Work instructions:
1: Please copy out the portion of the selection from "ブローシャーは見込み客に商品" to "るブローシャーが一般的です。" without changes.
2: Continue the selection that opens with "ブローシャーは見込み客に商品".

Selection:
ブローシャーは見込み客に商品の良さを最大限理解してもらうと同時に、興味を持ってもらうためのツールです。しかし日本ではブローシャーはあまり浸透しておらず、ブローシャーとパンフレットの違いが分からないという方もいるでしょう。
そこで今回はブローシャーとパンフレットの違いと、ブローシャーを作る際のポイントを19個紹介します。この記事を読めば、つい開きたくなるブローシャーが作成できますので、ぜひ参考にしてください。
ブローシャーとは、商品やサービスの概要・宣伝などを簡単にまとめた小冊子のことを指します。
紙1枚のものもあれば、ページ数の少ないパンフレットのようなものもあり、一般的なページ数は8ページ以下です。
企業の商品紹介などによく利用され、質の良い紙を使用しているためダイレクトメールの中に一緒に入れることもあります。内容はさまざまですが、商品の概要や写真・Q&A・お客様の声などが記載されているブローシャーが一般的です。
ブローシャーはダイレクトメールにおいて、視覚的に情報を伝えられる重要なツールといえます。「この広告は自分にとって必要なものなのか」を判断する材料となるため、マーケティング施策として活用すれば売上アップなどの効果が期待できるでしょう。
ここで「ブローシャーとパンフレットは同じものか」と、疑問が沸いた方もいるのではないでしょうか。実際、海外ではパンフレットのことをブローシャーと読んでおり、明確な区分はないとも言われています。
では明確な区分がないとはいえ何が違うのか、ブローシャーとパンフレットの違いを比較してみましょう。

Dataset extract:
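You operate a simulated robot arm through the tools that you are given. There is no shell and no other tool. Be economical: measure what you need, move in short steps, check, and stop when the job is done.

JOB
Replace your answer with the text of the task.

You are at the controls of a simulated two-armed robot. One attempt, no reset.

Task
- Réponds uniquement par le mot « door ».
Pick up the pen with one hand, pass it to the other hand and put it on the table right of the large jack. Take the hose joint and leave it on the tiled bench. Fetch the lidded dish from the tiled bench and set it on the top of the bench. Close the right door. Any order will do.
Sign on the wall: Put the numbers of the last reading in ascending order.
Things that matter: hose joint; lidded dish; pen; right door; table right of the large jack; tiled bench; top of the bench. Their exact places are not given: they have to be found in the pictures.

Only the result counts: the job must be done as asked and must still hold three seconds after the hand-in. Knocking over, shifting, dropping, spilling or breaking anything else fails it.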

Task-by-task results:
1:
ブローシャーは見込み客に商品の良さを最大限理解してもらうと同時に、興味を持ってもらうためのツールです。しかし日本ではブローシャーはあまり浸透しておらず、ブローシャーとパンフレットの違いが分からないという方もいるでしょう。
そこで今回はブローシャーとパンフレットの違いと、ブローシャーを作る際のポイントを19個紹介します。この記事を読めば、つい開きたくなるブローシャーが作成できますので、ぜひ参考にしてください。
ブローシャーとは、商品やサービスの概要・宣伝などを簡単にまとめた小冊子のことを指します。
紙1枚のものもあれば、ページ数の少ないパンフレットのようなものもあり、一般的なページ数は8ページ以下です。
企業の商品紹介などによく利用され、質の良い紙を使用しているためダイレクトメールの中に一緒に入れることもあります。内容はさまざまですが、商品の概要や写真・Q&A・お客様の声などが記載されているブローシャーが一般的です。

2:
ブローシャー | パンフレット | |
用途 | 商業用 | 商業用・非商業用 |
使用例 | 商品紹介 | イベント告知・商品紹介 |
紙の材質 | 光沢紙 | 通常の紙 |
枚数 | 1枚~8枚以下が一般的 | 表紙を除き5~48ページ以下 |
フォーマット | 三つ折り・四つ折り・冊子型 | 二つ折り・冊子型 |
上記に大まかな違いを紹介しましたが、あくまでも厳密な違いはありません。ただし、ブローシャーのページ数はパンフレットより少ないので、簡易的な情報を紹介するものとイメージしておくとよいでしょう。
ポイントをしっかり押さえれば、ブローシャーを手に取った見込み客の興味や関心を引き出し、商品の購入や利用を促せるでしょう。
当社のダイレクトメール施策支援事例でもブローシャ―を用いた例がありますので、ご興味のある方は資料ダウンロードのうえご覧ください。
ブローシャーを開いて読んでもらうには、役立つ情報が伝わらなければなりません。最初に目に入る表紙に、かならずベネフィットを記載しましょう。
ベネフィットとは、購入者・利用者が商品・サービスを利用した結果得られる満足感や幸福感のことです。購入者や利用者が商品を利用すると、どのように満足できるのか理由を簡潔に載せます。決して、事業者目線の売り文句にならないよう注意が必要です。
「3倍もお得」「他社製品より5倍速い」といった、具体的な数字を含む見出しを使用すると信頼感と説得力が増します。
データや具体例だと視覚的に認識してもらうために、算用数字を使用します。英語表記の場合には「three」と綴るのではなく「3」と書きます。同様に、日本語表記の場合にも漢数字ではなく算用数字を使用しましょう。
写真の下には、キャプションを付けましょう。
広告において、キャプションは見出しの次によく読まれる項目です。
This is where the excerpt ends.